Concluyamos. La encuesta nacional sobre la estructura social confirma que el país de nuestros abuelos comenzó a morir con el Rodrigazo y que la sociedad argentina hoy no sólo es desigual sino también rígida. Como señalamos en otra oportunidad (5), la búsqueda de justicia social supone en primer lugar un Estado activo que promueva la movilidad estructural, es decir que reduzca las inequidades mediante una enérgica redistribución del ingreso. Pero como vivimos en la Argentina del siglo XXI y no en la Suecia socialdemócrata de la posguerra creemos que, sin resignar este objetivo fundamental, existen una serie de políticas orientadas a impulsar la movilidad social ascendente que podrían contribuir a romper la trampa de la pobreza. Consultado para este editorial, el ex funcionario del PT Aloizio Mercadante, responsable de implementar la segunda fase de la reforma educativa en Brasil, lo resumió de esta manera. “La discriminación positiva no es una solución permanente. Se trata de crear oportunidades para que los negros, los indígenas y los pobres accedan a una vida mejor. Lo ideal es una sociedad sin discriminaciones. Pero hasta que eso llegue este tipo de políticas permite ir corrigiendo las desigualdades y, en el camino, fortaleciendo la diversidad, la convivencia y el sentido de justicia”.

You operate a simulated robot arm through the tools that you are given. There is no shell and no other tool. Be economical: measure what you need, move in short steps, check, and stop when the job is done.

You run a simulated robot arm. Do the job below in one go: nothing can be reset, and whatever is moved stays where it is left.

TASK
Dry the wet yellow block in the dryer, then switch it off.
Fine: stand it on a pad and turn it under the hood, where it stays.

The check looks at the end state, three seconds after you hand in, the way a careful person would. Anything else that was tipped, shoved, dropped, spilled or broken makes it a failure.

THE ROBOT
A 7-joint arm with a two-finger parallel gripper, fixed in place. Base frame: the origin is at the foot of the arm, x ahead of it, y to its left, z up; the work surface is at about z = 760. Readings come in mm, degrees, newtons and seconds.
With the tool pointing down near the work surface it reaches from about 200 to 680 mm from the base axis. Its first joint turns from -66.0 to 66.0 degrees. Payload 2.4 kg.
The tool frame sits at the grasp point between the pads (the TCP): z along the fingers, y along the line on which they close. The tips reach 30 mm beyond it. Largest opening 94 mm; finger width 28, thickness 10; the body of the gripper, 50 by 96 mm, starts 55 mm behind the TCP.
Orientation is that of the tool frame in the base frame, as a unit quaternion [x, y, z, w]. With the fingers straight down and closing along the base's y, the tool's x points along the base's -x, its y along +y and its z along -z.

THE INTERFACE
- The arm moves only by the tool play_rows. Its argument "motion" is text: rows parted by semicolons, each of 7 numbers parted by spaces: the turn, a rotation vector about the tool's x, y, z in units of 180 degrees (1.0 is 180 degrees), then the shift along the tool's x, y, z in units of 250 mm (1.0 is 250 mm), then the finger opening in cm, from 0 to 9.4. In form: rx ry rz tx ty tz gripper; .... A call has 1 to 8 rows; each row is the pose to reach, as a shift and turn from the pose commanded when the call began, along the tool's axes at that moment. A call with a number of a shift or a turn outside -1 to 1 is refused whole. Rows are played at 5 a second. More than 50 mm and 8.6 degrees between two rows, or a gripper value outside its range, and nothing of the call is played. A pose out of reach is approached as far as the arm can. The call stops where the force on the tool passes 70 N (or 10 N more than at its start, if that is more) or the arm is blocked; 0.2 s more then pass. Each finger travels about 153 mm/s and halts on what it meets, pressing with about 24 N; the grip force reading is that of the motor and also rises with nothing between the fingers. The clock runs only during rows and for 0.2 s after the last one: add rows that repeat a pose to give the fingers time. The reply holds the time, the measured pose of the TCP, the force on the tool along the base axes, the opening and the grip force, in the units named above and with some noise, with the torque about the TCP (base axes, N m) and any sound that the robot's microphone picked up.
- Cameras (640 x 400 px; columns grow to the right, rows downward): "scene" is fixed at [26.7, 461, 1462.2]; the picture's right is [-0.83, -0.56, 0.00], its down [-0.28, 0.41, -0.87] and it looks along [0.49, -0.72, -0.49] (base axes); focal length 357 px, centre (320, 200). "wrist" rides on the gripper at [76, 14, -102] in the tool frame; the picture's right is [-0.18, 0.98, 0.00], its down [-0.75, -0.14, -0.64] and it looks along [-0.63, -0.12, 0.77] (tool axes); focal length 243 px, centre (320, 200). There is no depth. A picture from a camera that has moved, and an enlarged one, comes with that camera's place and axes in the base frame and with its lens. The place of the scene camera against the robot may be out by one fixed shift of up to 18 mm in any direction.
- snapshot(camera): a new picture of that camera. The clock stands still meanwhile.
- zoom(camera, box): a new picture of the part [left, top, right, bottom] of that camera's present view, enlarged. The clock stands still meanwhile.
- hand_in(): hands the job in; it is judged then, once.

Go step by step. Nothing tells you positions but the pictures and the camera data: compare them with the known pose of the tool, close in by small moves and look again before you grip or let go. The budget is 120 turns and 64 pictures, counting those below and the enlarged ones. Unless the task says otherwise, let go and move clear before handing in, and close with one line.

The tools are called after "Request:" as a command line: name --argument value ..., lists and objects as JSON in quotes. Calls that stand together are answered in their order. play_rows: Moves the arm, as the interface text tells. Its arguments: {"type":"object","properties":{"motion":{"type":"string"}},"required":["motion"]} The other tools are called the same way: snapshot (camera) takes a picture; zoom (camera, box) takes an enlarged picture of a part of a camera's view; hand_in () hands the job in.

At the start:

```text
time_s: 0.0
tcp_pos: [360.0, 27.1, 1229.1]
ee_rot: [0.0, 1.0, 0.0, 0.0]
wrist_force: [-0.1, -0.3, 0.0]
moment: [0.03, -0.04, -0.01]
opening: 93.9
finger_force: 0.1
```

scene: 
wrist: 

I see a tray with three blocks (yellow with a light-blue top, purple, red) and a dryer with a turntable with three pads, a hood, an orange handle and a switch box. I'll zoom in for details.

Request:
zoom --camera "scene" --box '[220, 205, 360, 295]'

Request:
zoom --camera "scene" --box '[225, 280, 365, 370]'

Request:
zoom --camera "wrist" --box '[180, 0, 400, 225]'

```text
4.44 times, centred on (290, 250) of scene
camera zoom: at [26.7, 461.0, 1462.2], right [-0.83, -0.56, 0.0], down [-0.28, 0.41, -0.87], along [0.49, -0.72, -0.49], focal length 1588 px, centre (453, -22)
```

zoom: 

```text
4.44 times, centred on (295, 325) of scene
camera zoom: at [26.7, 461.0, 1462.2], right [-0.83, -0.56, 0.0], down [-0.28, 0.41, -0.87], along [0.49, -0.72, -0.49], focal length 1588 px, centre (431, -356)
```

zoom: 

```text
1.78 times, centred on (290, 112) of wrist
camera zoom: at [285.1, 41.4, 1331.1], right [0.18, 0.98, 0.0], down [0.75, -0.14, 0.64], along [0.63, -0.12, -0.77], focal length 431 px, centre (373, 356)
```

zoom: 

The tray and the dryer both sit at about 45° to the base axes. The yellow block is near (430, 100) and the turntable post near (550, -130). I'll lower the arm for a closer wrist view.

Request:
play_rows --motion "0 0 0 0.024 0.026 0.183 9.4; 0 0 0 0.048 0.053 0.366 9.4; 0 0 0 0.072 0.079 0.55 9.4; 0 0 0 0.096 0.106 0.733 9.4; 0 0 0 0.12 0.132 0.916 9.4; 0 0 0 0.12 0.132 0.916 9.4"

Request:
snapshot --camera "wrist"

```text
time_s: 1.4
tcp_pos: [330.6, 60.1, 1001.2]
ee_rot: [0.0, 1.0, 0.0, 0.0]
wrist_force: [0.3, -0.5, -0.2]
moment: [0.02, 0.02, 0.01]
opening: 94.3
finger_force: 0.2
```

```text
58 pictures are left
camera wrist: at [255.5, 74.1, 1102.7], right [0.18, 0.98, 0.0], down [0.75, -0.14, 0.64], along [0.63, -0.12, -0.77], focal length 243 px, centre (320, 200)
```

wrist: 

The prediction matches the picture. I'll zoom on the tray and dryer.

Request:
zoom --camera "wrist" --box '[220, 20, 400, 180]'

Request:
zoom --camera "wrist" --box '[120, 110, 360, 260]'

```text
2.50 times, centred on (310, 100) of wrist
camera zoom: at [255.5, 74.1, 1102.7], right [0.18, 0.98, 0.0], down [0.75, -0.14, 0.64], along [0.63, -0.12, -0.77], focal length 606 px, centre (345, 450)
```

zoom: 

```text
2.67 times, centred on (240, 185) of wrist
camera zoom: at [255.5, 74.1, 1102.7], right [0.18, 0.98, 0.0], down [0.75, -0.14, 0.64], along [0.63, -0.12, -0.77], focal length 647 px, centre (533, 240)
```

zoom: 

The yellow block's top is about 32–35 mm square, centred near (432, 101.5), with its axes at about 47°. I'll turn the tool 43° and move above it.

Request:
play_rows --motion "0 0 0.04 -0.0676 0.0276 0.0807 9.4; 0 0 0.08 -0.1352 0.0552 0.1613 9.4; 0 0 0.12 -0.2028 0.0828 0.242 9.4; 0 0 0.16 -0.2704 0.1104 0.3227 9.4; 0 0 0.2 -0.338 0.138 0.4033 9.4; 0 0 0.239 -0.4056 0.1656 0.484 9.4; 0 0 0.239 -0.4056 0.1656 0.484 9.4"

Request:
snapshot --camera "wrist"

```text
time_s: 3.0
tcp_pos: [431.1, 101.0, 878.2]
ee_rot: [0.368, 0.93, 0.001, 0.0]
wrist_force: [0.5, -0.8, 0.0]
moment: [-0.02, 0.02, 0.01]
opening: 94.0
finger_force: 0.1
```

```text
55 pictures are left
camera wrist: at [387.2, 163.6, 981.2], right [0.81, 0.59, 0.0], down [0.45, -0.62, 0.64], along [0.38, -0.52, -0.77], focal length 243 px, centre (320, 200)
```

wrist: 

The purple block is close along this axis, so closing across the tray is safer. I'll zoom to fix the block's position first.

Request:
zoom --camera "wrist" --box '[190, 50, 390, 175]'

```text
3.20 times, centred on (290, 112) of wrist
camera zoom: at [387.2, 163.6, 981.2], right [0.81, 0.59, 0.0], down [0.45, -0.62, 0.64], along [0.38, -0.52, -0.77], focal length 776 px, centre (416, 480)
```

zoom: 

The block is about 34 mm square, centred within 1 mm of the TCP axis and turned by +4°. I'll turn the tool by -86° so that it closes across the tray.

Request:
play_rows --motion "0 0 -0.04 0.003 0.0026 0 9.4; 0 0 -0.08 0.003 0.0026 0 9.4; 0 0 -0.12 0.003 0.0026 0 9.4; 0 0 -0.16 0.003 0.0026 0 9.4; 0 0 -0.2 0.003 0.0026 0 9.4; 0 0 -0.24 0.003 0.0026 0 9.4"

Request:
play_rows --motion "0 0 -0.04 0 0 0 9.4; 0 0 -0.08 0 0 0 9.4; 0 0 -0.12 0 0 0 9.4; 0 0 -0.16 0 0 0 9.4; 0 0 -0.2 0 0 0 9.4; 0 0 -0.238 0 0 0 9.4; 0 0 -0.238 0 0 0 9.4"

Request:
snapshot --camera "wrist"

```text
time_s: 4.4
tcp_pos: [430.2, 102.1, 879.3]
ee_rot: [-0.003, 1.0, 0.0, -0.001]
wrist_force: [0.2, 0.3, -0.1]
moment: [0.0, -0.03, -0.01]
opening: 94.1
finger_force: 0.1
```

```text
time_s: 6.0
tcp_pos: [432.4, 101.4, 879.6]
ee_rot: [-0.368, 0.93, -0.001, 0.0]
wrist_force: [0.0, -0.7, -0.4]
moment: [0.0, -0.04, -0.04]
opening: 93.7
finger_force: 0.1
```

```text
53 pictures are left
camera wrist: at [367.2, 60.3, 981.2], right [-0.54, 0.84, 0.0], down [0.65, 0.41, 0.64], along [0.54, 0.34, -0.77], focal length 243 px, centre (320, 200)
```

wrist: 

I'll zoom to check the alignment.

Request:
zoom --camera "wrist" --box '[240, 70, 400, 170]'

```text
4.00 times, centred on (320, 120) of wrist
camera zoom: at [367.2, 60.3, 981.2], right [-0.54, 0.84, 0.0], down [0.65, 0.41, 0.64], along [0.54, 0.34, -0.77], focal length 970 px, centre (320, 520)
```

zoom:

1. Estructura social de la Argentina: análisis estadístico, Ediciones Solar, 1987.
2. Susana Torrado, La herencia del ajuste. Cambios en la sociedad y la familia, Capital Intelectual, 2004.
3. Pablo Dalle, Jorge Raúl Jorrat y Manuel Riveiro, “Movilidad social intergeneracional”, en Juan Ignacio Piovani y Agustín Salvia, La Argentina en el siglo XXI. Cómo somos, vivimos y convivimos en una sociedad desigual, Siglo XXI, 2018.
4. http://www.coneau.gov.ar/archivos/libros_evaluacion_externa/66_UNLaMatanza.pdf
5. Ver editorial de Le Monde diplomatique, edición Cono Sur, N° 199, enero de 2016.